EXERCISE AIM
Copy each line below that contains "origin".

start PROVIDED MATERIAL

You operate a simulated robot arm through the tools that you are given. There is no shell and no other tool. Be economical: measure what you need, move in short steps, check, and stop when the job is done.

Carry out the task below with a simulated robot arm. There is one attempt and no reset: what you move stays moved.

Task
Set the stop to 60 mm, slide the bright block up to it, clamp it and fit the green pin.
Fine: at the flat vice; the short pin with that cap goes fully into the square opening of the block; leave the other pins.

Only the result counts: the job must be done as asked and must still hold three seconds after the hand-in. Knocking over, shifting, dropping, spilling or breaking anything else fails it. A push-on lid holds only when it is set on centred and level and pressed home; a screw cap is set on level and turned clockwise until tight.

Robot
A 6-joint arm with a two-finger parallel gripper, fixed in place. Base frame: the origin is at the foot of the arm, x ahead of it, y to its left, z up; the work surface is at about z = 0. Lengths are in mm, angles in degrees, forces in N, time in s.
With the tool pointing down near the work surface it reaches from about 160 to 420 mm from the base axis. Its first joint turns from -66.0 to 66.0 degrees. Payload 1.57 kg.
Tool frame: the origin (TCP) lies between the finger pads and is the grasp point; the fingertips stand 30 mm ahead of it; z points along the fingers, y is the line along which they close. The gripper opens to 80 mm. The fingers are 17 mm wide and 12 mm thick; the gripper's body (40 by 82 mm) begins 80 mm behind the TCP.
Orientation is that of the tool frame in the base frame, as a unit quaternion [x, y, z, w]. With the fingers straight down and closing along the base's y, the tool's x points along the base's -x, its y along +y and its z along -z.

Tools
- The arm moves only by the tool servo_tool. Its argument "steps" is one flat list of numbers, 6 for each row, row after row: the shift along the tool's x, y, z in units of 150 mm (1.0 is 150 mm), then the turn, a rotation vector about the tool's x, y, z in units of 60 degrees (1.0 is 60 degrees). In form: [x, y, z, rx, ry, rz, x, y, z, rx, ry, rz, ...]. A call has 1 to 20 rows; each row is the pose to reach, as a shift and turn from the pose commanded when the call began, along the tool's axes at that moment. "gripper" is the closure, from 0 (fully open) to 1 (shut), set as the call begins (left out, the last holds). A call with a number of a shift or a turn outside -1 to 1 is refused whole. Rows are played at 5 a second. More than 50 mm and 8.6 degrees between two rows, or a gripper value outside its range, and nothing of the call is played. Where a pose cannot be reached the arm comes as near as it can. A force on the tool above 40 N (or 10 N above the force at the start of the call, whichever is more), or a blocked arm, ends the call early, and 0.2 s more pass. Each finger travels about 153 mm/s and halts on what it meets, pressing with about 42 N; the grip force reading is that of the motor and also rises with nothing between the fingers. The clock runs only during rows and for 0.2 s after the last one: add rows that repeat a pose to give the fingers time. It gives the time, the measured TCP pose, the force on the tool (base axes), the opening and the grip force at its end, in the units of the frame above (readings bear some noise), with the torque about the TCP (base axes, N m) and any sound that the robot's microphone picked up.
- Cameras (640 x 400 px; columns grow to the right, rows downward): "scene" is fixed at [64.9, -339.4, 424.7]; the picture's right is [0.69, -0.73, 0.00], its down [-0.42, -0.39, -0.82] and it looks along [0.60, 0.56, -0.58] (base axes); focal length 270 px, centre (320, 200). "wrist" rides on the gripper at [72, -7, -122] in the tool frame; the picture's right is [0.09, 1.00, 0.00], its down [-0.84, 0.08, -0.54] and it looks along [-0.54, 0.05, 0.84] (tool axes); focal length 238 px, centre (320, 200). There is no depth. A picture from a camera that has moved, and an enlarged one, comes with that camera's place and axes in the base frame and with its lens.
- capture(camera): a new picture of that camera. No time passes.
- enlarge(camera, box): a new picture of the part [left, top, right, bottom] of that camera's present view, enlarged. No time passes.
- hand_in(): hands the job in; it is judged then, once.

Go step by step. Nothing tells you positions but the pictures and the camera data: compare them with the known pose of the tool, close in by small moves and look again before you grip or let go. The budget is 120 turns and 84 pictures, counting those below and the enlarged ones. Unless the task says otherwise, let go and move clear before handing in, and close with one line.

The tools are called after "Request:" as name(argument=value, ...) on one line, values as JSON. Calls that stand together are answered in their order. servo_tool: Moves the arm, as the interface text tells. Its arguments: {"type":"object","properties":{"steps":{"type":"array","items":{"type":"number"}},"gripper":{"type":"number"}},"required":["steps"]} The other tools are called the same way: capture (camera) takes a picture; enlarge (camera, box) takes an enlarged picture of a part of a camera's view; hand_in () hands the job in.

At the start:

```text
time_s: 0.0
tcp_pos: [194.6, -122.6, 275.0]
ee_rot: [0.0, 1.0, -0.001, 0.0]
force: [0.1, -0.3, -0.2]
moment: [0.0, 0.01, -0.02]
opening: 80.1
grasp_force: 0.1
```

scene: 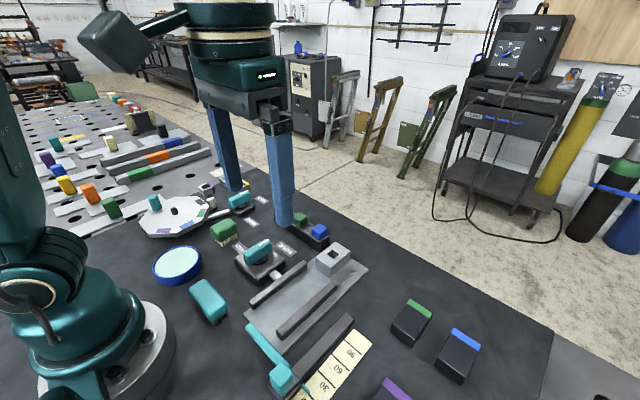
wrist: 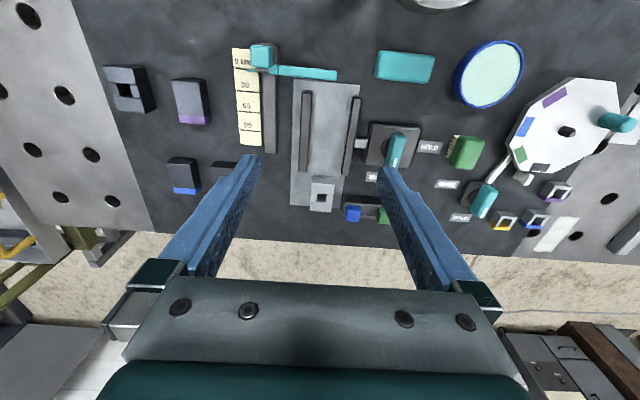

end PROVIDED MATERIAL

THE ANSWER
A 6-joint arm with a two-finger parallel gripper, fixed in place. Base frame: the origin is at the foot of the arm, x ahead of it, y to its left, z up; the work surface is at about z = 0. Lengths are in mm, angles in degrees, forces in N, time in s.
Tool frame: the origin (TCP) lies between the finger pads and is the grasp point; the fingertips stand 30 mm ahead of it; z points along the fingers, y is the line along which they close. The gripper opens to 80 mm. The fingers are 17 mm wide and 12 mm thick; the gripper's body (40 by 82 mm) begins 80 mm behind the TCP.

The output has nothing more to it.